MATERIAL:
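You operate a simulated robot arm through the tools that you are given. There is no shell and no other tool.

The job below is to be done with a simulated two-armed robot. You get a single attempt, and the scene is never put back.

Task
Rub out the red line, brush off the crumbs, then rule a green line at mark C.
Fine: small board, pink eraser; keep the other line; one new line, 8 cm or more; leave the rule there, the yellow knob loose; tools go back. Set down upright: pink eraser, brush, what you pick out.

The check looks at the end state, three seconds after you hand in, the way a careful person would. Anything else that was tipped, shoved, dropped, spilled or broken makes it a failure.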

EXCERPTED TEXT:
On 11/07/2012 23:25, Peng Zhang wrote:
> Hi Arno,
>
> Thanks for the clarification. In my understanding, MHT over single hash
> can enable immediate integrity check before the whole media file is
> received, which is critical for streaming applications. But the client
> can also download hashes of every piece, just like in BitTorrent. Does
> it reduce a lot startup latency or server load by using MHT? Thanks.
>

The gains of using MHT depend on the chunk size. For PPSP we prefer 
chunks of 1K that fit in an UDP packet carried over Ethernet. In that 
case, for a 4 GB file, there are 4 M chunks, resulting in 80 MB of leaf 
hashes when SHA1 is used. Transferring that beforehand as in BitTorrent 
definitely increases latency ;o)


> For DECADE, It supports integrity check on piece/chunk level, so that
> client can verify that the received piece corresponds to the piece name.

TASK 1: Quote the excerpted text word for word, starting at "On 11/07/2012 23:25, Peng" and ending with "using MHT? Thanks.".
TASK 2: Carry the excerpted text on from its last sentence.

ANSWER 1:
On 11/07/2012 23:25, Peng Zhang wrote:
> Hi Arno,
>
> Thanks for the clarification. In my understanding, MHT over single hash
> can enable immediate integrity check before the whole media file is
> received, which is critical for streaming applications. But the client
> can also download hashes of every piece, just like in BitTorrent. Does
> it reduce a lot startup latency or server load by using MHT? Thanks.

ANSWER 2:
> DECADE is unaware of what file this piece belongs to, and thus does not
> provide end-to-end integrity check. For file level, we leave the
> integrity check to applications. Thus, imo, we should not include MHT in
> the design of DECADE. But MHT can be built on top of DECADE, which means
> applications can still use MHT to implement integrity check for themselves.
>

You are right, if DECADE doesn't provide "links" between chunks, MHTs at 
the DECADE level make no sense. Using MHTs at the app level instead as 
you say does make sense and is easy, just build all the piece 
names/piece hashes into a tree.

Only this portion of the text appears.